## Written instruction
Copy out every line containing the word "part".

## Given material
Start

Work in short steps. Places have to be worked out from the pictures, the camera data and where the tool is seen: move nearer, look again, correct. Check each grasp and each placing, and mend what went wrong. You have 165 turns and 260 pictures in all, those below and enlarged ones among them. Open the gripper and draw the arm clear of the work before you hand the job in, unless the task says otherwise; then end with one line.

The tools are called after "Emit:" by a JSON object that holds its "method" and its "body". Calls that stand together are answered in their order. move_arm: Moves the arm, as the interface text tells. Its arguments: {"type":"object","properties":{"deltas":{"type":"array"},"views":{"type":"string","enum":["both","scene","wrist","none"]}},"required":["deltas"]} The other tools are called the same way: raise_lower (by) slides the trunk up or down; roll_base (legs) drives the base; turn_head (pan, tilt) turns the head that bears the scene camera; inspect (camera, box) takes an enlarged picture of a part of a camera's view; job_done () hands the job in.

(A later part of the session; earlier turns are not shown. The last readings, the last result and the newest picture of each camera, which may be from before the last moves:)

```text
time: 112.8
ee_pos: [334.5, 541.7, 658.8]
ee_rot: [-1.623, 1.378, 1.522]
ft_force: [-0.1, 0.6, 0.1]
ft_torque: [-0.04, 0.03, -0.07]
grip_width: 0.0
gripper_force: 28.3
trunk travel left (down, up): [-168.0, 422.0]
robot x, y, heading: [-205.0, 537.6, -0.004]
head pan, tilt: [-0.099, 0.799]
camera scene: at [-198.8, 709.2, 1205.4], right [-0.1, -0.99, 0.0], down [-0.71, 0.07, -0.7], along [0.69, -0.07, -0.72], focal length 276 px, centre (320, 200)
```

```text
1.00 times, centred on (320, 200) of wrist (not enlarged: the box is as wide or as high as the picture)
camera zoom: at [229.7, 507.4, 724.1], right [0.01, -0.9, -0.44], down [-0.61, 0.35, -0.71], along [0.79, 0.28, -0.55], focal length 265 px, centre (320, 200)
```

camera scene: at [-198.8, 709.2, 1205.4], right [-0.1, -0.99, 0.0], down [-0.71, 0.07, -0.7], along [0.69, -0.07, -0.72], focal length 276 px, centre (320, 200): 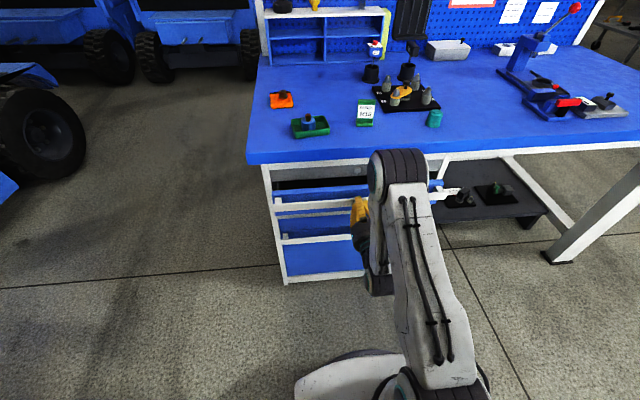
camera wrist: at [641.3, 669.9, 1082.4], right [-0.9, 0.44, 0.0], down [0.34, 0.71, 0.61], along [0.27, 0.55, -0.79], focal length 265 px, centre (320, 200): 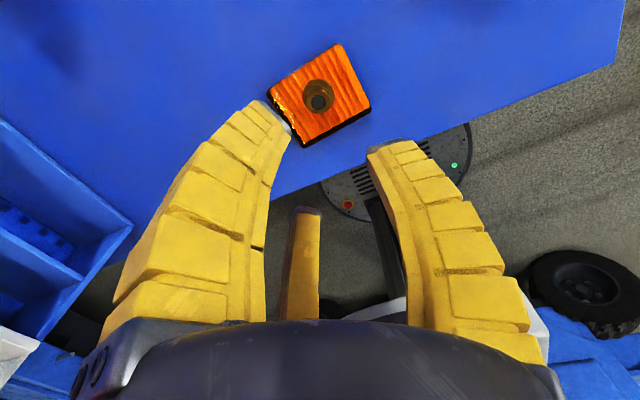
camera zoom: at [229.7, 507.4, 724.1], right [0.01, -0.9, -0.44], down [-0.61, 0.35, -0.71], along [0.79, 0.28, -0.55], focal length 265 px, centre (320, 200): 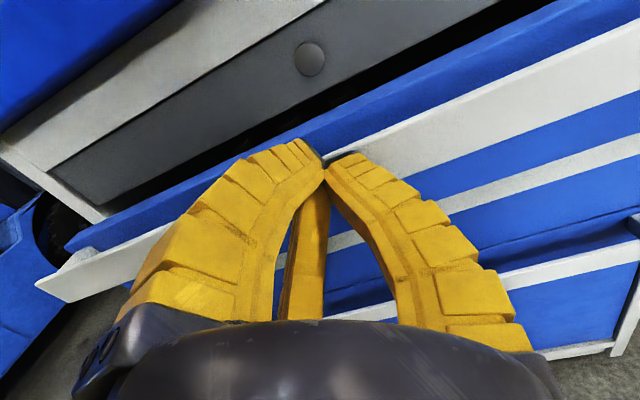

End

## Task result
The tools are called after "Emit:" by a JSON object that holds its "method" and its "body". Calls that stand together are answered in their order. move_arm: Moves the arm, as the interface text tells. Its arguments: {"type":"object","properties":{"deltas":{"type":"array"},"views":{"type":"string","enum":["both","scene","wrist","none"]}},"required":["deltas"]} The other tools are called the same way: raise_lower (by) slides the trunk up or down; roll_base (legs) drives the base; turn_head (pan, tilt) turns the head that bears the scene camera; inspect (camera, box) takes an enlarged picture of a part of a camera's view; job_done () hands the job in.
(A later part of the session; earlier turns are not shown. The last readings, the last result and the newest picture of each camera, which may be from before the last moves:)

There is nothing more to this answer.